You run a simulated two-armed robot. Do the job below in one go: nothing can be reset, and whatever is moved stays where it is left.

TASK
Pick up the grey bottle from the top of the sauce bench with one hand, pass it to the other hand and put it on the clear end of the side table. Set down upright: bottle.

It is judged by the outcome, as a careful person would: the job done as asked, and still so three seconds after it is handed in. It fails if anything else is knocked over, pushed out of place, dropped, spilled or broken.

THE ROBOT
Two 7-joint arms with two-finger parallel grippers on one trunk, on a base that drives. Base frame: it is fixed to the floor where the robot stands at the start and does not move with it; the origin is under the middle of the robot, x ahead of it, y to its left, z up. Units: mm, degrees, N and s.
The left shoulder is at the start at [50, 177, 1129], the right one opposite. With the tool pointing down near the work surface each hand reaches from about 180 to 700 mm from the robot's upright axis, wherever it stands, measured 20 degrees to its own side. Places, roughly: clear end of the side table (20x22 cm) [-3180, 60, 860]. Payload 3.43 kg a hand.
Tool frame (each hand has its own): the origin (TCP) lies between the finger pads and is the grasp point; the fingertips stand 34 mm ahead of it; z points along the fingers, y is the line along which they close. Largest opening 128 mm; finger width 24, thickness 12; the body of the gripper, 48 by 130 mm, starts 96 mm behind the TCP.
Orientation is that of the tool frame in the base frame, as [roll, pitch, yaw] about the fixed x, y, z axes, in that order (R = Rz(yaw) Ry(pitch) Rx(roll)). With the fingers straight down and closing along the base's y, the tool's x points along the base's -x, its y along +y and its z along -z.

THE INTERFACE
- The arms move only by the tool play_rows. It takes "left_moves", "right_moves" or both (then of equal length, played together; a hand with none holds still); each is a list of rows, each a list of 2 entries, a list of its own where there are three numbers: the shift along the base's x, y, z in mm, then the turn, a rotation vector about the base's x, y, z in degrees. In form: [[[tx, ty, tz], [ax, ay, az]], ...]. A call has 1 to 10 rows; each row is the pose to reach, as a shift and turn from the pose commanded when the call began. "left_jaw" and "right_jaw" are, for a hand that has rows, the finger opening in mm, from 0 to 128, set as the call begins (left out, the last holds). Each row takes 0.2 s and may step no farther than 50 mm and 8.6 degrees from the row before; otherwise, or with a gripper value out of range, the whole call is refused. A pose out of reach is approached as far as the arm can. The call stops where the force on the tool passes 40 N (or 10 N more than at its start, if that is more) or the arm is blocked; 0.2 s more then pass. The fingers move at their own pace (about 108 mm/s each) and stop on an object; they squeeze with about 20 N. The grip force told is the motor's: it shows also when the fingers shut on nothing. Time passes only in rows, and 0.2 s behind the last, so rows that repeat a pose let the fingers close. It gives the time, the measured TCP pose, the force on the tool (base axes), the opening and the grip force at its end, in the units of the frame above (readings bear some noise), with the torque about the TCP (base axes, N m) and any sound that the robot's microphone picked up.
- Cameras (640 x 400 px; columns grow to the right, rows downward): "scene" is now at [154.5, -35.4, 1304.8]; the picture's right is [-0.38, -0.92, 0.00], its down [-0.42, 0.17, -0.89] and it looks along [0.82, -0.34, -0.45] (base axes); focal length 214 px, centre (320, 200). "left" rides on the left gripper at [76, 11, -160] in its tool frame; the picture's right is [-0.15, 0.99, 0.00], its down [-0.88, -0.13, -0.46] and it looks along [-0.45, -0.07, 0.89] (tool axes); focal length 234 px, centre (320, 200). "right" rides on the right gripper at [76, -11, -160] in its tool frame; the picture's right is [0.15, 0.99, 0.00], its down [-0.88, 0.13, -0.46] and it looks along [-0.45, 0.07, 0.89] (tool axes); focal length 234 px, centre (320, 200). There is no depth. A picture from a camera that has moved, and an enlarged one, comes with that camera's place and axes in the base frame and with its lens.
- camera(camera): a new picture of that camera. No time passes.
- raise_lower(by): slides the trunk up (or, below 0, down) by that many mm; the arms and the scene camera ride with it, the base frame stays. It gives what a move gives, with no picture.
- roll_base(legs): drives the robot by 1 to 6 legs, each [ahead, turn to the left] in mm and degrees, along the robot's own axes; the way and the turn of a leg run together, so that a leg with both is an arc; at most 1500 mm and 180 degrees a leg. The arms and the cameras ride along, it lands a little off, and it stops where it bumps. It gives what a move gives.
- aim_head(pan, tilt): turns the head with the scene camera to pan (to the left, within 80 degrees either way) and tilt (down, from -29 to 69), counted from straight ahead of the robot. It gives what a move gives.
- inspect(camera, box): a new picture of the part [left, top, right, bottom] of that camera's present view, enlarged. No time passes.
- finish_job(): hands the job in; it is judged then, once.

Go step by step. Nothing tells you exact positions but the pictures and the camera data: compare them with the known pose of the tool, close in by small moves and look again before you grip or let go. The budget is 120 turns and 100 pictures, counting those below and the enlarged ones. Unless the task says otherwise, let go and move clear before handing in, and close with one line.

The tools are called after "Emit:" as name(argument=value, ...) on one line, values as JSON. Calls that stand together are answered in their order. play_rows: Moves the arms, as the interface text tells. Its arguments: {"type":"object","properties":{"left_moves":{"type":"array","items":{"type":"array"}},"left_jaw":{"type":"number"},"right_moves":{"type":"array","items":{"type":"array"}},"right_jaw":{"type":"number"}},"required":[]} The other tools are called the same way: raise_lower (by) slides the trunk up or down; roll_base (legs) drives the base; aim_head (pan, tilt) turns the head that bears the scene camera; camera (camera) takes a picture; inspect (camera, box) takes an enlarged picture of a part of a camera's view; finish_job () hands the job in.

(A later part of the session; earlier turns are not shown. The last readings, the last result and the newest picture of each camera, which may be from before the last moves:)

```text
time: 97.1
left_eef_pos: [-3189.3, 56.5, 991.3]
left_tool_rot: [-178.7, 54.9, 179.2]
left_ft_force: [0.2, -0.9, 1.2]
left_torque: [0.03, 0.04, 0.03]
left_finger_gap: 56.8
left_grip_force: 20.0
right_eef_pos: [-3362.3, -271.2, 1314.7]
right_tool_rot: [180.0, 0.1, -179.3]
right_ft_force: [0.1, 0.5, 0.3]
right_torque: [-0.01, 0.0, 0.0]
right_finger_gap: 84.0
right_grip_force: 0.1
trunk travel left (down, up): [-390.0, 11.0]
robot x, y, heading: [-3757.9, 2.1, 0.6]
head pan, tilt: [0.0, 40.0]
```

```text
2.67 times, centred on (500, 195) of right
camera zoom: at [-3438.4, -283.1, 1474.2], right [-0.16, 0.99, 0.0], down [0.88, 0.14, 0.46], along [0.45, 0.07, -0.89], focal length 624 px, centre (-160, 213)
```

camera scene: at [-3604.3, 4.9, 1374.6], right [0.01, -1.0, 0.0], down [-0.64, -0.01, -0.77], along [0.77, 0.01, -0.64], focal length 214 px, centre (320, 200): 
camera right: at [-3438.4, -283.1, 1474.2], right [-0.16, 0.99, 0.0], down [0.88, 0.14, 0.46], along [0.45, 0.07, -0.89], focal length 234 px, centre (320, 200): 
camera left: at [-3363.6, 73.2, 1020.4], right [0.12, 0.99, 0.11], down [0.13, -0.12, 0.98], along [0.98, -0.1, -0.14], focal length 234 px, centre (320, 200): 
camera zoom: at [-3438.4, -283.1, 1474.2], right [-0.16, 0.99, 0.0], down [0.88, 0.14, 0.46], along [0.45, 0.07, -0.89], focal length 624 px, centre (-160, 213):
━━━━
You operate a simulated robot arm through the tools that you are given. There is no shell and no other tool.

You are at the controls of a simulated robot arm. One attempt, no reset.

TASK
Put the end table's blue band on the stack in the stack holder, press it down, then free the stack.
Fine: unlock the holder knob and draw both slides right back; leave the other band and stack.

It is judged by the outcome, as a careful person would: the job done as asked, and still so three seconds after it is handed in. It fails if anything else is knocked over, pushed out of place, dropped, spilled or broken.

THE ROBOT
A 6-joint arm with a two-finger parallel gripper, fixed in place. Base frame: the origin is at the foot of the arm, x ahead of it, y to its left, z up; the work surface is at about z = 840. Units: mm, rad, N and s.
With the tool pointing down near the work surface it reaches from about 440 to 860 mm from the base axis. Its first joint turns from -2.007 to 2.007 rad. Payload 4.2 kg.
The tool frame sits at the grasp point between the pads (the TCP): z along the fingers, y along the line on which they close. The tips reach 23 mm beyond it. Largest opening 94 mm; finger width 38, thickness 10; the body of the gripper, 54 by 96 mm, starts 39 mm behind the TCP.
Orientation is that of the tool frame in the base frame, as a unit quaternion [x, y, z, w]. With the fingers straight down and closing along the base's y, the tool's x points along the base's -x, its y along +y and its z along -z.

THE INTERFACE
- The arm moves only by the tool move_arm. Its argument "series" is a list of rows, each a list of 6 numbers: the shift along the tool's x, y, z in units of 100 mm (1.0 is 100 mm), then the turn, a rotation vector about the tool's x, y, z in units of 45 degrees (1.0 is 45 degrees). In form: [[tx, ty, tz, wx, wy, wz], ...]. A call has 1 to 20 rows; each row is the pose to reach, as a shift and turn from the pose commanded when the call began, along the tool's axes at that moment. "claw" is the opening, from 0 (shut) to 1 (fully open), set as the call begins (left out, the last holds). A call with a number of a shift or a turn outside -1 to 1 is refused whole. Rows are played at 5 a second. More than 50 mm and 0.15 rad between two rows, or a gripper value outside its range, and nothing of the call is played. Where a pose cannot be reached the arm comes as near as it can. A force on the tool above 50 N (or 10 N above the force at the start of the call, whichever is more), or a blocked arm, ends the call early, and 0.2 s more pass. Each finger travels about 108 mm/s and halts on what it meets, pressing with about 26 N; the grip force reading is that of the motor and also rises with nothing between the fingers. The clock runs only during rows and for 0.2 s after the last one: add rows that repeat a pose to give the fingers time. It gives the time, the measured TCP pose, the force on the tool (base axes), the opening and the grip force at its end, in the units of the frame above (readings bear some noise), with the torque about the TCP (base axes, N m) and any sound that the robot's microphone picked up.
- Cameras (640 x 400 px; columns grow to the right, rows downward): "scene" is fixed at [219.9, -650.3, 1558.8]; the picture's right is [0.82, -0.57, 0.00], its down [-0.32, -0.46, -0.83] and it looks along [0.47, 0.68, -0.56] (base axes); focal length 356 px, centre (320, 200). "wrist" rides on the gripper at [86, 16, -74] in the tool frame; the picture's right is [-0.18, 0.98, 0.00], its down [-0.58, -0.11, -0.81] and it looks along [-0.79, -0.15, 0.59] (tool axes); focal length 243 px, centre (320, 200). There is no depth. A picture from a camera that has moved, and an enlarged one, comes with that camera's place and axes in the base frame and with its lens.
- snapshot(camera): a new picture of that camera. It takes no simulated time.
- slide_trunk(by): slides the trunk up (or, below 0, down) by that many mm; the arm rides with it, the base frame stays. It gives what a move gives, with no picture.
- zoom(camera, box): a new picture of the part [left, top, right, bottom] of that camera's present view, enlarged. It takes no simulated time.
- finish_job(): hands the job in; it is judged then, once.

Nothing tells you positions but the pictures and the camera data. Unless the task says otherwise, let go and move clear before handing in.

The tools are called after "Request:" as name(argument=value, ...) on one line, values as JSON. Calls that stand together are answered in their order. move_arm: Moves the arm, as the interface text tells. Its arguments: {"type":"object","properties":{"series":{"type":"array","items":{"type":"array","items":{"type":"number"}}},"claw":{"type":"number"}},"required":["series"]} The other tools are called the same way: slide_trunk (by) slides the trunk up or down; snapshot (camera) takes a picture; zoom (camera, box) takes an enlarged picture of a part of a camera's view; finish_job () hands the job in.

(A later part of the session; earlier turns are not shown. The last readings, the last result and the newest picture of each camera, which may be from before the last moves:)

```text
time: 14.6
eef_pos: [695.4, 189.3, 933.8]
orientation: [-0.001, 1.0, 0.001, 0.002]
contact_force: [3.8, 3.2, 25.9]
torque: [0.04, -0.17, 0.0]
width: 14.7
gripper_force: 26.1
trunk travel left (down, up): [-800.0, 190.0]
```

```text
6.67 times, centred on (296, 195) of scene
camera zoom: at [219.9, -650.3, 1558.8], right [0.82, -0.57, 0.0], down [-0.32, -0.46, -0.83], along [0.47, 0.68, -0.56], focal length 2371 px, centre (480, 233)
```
━━━━
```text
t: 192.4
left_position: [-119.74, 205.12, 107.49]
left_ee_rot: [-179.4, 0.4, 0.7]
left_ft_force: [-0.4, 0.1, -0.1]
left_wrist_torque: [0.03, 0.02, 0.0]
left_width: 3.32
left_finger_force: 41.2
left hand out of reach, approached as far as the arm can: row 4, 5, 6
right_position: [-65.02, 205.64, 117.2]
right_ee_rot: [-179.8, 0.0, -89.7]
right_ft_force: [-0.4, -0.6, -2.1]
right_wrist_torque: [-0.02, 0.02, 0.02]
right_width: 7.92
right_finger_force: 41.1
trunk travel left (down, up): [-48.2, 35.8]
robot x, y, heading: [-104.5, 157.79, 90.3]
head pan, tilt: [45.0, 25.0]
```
━━━━
Using the entries above, return each line in which the word "Unless" occurs.

Go step by step. Nothing tells you exact positions but the pictures and the camera data: compare them with the known pose of the tool, close in by small moves and look again before you grip or let go. The budget is 120 turns and 100 pictures, counting those below and the enlarged ones. Unless the task says otherwise, let go and move clear before handing in, and close with one line.
Nothing tells you positions but the pictures and the camera data. Unless the task says otherwise, let go and move clear before handing in.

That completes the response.